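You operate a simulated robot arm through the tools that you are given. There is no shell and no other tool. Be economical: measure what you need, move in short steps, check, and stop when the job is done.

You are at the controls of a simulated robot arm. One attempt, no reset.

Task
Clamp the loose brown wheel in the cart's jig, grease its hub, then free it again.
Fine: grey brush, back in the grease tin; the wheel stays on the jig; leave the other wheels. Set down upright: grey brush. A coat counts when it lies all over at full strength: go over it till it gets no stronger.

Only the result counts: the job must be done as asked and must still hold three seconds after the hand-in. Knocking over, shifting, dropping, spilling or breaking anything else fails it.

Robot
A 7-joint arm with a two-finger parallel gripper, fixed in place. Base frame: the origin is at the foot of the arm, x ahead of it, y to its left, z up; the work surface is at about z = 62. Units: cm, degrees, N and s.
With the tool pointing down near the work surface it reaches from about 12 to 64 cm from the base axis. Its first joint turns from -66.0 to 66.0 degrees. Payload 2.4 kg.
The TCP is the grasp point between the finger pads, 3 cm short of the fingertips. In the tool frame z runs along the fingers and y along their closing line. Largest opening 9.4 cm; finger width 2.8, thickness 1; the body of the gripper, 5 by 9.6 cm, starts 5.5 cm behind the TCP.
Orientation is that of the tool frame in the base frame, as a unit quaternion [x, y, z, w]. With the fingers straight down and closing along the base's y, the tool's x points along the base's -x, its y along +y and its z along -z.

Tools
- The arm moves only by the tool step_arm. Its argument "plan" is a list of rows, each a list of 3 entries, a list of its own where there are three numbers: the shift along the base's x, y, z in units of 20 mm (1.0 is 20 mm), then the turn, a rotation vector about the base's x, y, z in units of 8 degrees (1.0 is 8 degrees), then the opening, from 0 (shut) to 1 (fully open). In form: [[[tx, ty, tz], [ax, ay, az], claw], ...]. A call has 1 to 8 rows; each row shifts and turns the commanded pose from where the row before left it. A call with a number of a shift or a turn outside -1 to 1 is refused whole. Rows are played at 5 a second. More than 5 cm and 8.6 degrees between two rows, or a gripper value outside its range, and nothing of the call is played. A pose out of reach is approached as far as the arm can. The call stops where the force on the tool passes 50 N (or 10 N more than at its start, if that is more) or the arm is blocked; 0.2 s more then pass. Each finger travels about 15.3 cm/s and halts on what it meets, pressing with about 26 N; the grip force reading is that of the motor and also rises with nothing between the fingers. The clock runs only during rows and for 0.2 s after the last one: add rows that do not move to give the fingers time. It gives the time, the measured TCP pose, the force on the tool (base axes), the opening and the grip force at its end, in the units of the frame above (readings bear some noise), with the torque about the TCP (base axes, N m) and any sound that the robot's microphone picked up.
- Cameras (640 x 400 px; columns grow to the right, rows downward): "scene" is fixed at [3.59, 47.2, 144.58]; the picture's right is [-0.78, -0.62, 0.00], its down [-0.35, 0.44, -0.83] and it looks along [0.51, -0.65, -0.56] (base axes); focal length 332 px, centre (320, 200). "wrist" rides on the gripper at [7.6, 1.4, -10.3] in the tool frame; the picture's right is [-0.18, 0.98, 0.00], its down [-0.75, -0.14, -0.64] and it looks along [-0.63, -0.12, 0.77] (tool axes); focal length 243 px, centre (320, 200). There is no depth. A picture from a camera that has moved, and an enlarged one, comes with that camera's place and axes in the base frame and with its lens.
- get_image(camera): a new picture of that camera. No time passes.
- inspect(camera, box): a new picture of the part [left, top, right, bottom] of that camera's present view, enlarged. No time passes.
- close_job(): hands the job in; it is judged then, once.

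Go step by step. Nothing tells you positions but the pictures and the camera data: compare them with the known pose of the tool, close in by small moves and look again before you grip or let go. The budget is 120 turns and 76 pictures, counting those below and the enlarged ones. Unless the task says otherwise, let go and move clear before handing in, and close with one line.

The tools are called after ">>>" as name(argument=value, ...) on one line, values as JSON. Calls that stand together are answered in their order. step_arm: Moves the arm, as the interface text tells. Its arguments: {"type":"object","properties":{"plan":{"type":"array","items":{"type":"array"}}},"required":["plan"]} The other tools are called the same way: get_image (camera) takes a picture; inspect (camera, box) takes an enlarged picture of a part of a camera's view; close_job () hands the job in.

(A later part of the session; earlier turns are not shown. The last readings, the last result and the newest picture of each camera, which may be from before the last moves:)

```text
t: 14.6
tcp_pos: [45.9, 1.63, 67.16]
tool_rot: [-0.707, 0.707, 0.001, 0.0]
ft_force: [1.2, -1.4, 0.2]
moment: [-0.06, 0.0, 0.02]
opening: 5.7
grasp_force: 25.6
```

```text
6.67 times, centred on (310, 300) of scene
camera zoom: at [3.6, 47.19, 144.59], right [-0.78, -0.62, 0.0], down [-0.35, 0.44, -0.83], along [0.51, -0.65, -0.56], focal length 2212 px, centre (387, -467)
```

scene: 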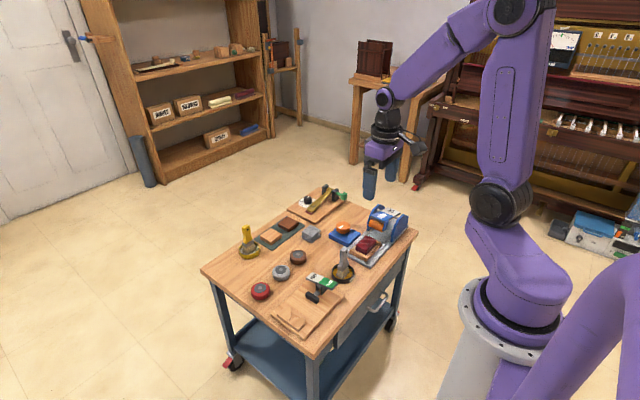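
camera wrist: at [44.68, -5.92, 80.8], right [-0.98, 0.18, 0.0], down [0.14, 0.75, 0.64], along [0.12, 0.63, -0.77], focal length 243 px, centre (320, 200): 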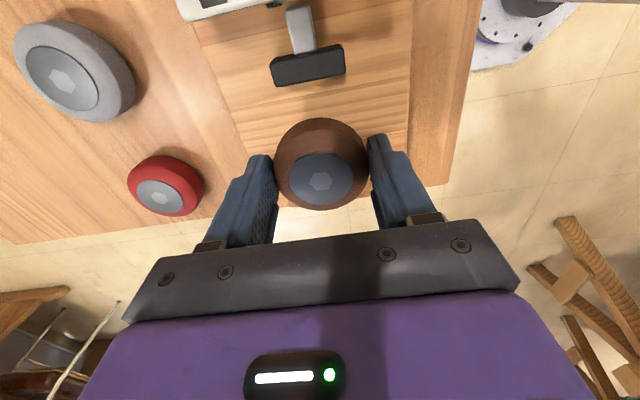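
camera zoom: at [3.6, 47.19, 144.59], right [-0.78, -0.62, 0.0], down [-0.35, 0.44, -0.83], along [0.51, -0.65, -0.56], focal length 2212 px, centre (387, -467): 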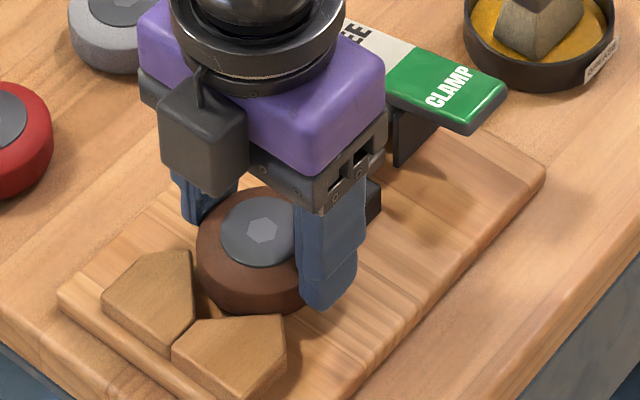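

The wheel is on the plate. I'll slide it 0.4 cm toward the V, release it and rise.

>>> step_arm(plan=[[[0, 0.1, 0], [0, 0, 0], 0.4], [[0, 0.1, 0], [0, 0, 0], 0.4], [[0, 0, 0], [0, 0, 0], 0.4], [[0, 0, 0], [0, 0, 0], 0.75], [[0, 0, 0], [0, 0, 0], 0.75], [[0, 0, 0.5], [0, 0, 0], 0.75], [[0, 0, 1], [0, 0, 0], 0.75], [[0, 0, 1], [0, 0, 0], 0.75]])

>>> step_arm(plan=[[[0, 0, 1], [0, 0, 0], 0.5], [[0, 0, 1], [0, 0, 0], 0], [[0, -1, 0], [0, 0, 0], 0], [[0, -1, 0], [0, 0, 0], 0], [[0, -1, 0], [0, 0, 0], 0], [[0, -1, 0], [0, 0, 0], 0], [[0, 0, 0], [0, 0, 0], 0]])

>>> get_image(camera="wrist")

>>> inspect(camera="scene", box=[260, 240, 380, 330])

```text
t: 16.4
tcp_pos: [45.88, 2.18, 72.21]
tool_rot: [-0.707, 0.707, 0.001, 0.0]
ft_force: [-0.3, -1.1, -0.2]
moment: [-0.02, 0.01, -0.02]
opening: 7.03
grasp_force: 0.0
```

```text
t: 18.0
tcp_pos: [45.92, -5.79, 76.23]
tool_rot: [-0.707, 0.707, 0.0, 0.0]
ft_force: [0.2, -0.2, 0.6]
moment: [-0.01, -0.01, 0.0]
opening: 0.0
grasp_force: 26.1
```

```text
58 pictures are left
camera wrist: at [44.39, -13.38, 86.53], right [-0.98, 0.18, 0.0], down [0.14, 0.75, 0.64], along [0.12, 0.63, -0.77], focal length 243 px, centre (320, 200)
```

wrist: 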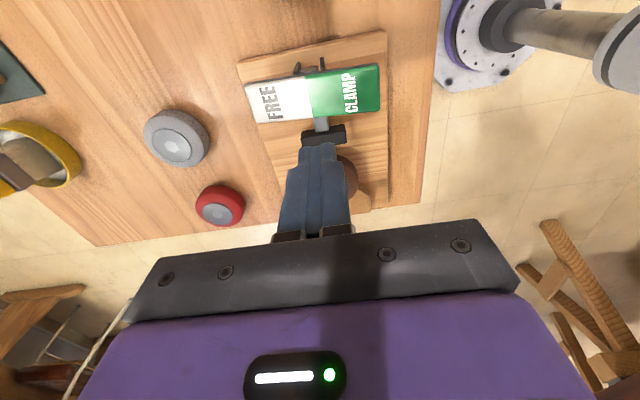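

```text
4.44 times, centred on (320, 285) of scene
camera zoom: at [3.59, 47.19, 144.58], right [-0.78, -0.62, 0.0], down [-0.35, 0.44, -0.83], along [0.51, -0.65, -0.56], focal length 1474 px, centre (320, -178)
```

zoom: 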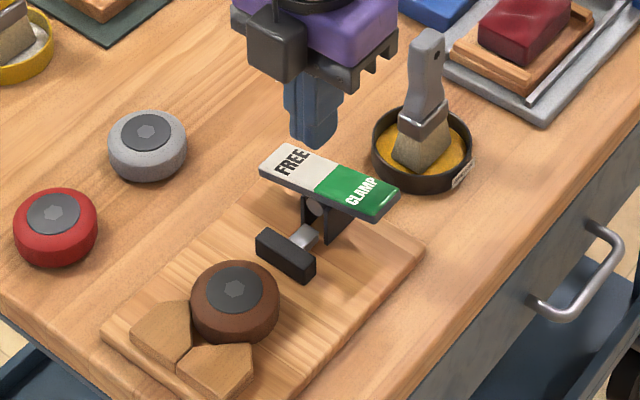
----
Copy each line above precisely, dropping the pictures. Use JSON: a list with one string for each line that is not empty.

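[
  "You operate a simulated robot arm through the tools that you are given. There is no shell and no other tool. Be economical: measure what you need, move in short steps, check, and stop when the job is done.",
  "You are at the controls of a simulated robot arm. One attempt, no reset.",
  "Task",
  "Clamp the loose brown wheel in the cart's jig, grease its hub, then free it again.",
  "Fine: grey brush, back in the grease tin; the wheel stays on the jig; leave the other wheels. Set down upright: grey brush. A coat counts when it lies all over at full strength: go over it till it gets no stronger.",
  "Only the result counts: the job must be done as asked and must still hold three seconds after the hand-in. Knocking over, shifting, dropping, spilling or breaking anything else fails it.",
  "Robot",
  "A 7-joint arm with a two-finger parallel gripper, fixed in place. Base frame: the origin is at the foot of the arm, x ahead of it, y to its left, z up; the work surface is at about z = 62. Units: cm, degrees, N and s.",
  "With the tool pointing down near the work surface it reaches from about 12 to 64 cm from the base axis. Its first joint turns from -66.0 to 66.0 degrees. Payload 2.4 kg.",
  "The TCP is the grasp point between the finger pads, 3 cm short of the fingertips. In the tool frame z runs along the fingers and y along their closing line. Largest opening 9.4 cm; finger width 2.8, thickness 1; the body of the gripper, 5 by 9.6 cm, starts 5.5 cm behind the TCP.",
  "Orientation is that of the tool frame in the base frame, as a unit quaternion [x, y, z, w]. With the fingers straight down and closing along the base's y, the tool's x points along the base's -x, its y along +y and its z along -z.",
  "Tools",
  "- The arm moves only by the tool step_arm. Its argument \"plan\" is a list of rows, each a list of 3 entries, a list of its own where there are three numbers: the shift along the base's x, y, z in units of 20 mm (1.0 is 20 mm), then the turn, a rotation vector about the base's x, y, z in units of 8 degrees (1.0 is 8 degrees), then the opening, from 0 (shut) to 1 (fully open). In form: [[[tx, ty, tz], [ax, ay, az], claw], ...]. A call has 1 to 8 rows; each row shifts and turns the commanded pose from where the row before left it. A call with a number of a shift or a turn outside -1 to 1 is refused whole. Rows are played at 5 a second. More than 5 cm and 8.6 degrees between two rows, or a gripper value outside its range, and nothing of the call is played. A pose out of reach is approached as far as the arm can. The call stops where the force on the tool passes 50 N (or 10 N more than at its start, if that is more) or the arm is blocked; 0.2 s more then pass. Each finger travels about 15.3 cm/s and halts on what it meets, pressing with about 26 N; the grip force reading is that of the motor and also rises with nothing between the fingers. The clock runs only during rows and for 0.2 s after the last one: add rows that do not move to give the fingers time. It gives the time, the measured TCP pose, the force on the tool (base axes), the opening and the grip force at its end, in the units of the frame above (readings bear some noise), with the torque about the TCP (base axes, N m) and any sound that the robot's microphone picked up.",
  "- Cameras (640 x 400 px; columns grow to the right, rows downward): \"scene\" is fixed at [3.59, 47.2, 144.58]; the picture's right is [-0.78, -0.62, 0.00], its down [-0.35, 0.44, -0.83] and it looks along [0.51, -0.65, -0.56] (base axes); focal length 332 px, centre (320, 200). \"wrist\" rides on the gripper at [7.6, 1.4, -10.3] in the tool frame; the picture's right is [-0.18, 0.98, 0.00], its down [-0.75, -0.14, -0.64] and it looks along [-0.63, -0.12, 0.77] (tool axes); focal length 243 px, centre (320, 200). There is no depth. A picture from a camera that has moved, and an enlarged one, comes with that camera's place and axes in the base frame and with its lens.",
  "- get_image(camera): a new picture of that camera. No time passes.",
  "- inspect(camera, box): a new picture of the part [left, top, right, bottom] of that camera's present view, enlarged. No time passes.",
  "- close_job(): hands the job in; it is judged then, once.",
  "Go step by step. Nothing tells you positions but the pictures and the camera data: compare them with the known pose of the tool, close in by small moves and look again before you grip or let go. The budget is 120 turns and 76 pictures, counting those below and the enlarged ones. Unless the task says otherwise, let go and move clear before handing in, and close with one line.",
  "The tools are called after \">>>\" as name(argument=value, ...) on one line, values as JSON. Calls that stand together are answered in their order. step_arm: Moves the arm, as the interface text tells. Its arguments: {\"type\":\"object\",\"properties\":{\"plan\":{\"type\":\"array\",\"items\":{\"type\":\"array\"}}},\"required\":[\"plan\"]} The other tools are called the same way: get_image (camera) takes a picture; inspect (camera, box) takes an enlarged picture of a part of a camera's view; close_job () hands the job in.",
  "(A later part of the session; earlier turns are not shown. The last readings, the last result and the newest picture of each camera, which may be from before the last moves:)",
  "```text",
  "t: 14.6",
  "tcp_pos: [45.9, 1.63, 67.16]",
  "tool_rot: [-0.707, 0.707, 0.001, 0.0]",
  "ft_force: [1.2, -1.4, 0.2]",
  "moment: [-0.06, 0.0, 0.02]",
  "opening: 5.7",
  "grasp_force: 25.6",
  "```",
  "```text",
  "6.67 times, centred on (310, 300) of scene",
  "camera zoom: at [3.6, 47.19, 144.59], right [-0.78, -0.62, 0.0], down [-0.35, 0.44, -0.83], along [0.51, -0.65, -0.56], focal length 2212 px, centre (387, -467)",
  "```",
  "scene: ",
  "camera wrist: at [44.68, -5.92, 80.8], right [-0.98, 0.18, 0.0], down [0.14, 0.75, 0.64], along [0.12, 0.63, -0.77], focal length 243 px, centre (320, 200): ",
  "camera zoom: at [3.6, 47.19, 144.59], right [-0.78, -0.62, 0.0], down [-0.35, 0.44, -0.83], along [0.51, -0.65, -0.56], focal length 2212 px, centre (387, -467): ",
  "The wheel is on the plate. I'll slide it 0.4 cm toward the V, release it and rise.",
  ">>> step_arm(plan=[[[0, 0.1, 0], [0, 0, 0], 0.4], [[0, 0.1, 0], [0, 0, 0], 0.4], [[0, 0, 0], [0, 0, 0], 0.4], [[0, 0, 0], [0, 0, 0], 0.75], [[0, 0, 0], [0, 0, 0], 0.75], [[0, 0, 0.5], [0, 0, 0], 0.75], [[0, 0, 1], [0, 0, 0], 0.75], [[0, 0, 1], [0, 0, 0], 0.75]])",
  ">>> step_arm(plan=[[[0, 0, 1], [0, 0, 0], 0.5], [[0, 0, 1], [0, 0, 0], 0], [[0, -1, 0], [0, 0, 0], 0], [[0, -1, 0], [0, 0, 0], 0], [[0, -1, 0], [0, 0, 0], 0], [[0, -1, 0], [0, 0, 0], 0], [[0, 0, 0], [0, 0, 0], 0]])",
  ">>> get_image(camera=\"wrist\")",
  ">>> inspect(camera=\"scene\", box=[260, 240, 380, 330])",
  "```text",
  "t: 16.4",
  "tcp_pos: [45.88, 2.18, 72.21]",
  "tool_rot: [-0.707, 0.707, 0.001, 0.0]",
  "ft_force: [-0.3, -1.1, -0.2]",
  "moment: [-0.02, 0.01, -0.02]",
  "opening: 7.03",
  "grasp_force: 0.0",
  "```",
  "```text",
  "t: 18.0",
  "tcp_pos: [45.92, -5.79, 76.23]",
  "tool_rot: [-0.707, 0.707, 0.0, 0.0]",
  "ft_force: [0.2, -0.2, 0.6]",
  "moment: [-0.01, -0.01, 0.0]",
  "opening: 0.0",
  "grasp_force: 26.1",
  "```",
  "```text",
  "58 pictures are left",
  "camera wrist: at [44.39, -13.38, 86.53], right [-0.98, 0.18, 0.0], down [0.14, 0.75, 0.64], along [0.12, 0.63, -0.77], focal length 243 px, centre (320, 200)",
  "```",
  "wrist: ",
  "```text",
  "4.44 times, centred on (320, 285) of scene",
  "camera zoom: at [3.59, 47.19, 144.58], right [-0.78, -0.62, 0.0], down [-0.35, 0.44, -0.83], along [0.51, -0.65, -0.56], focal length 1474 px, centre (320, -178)",
  "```",
  "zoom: "
]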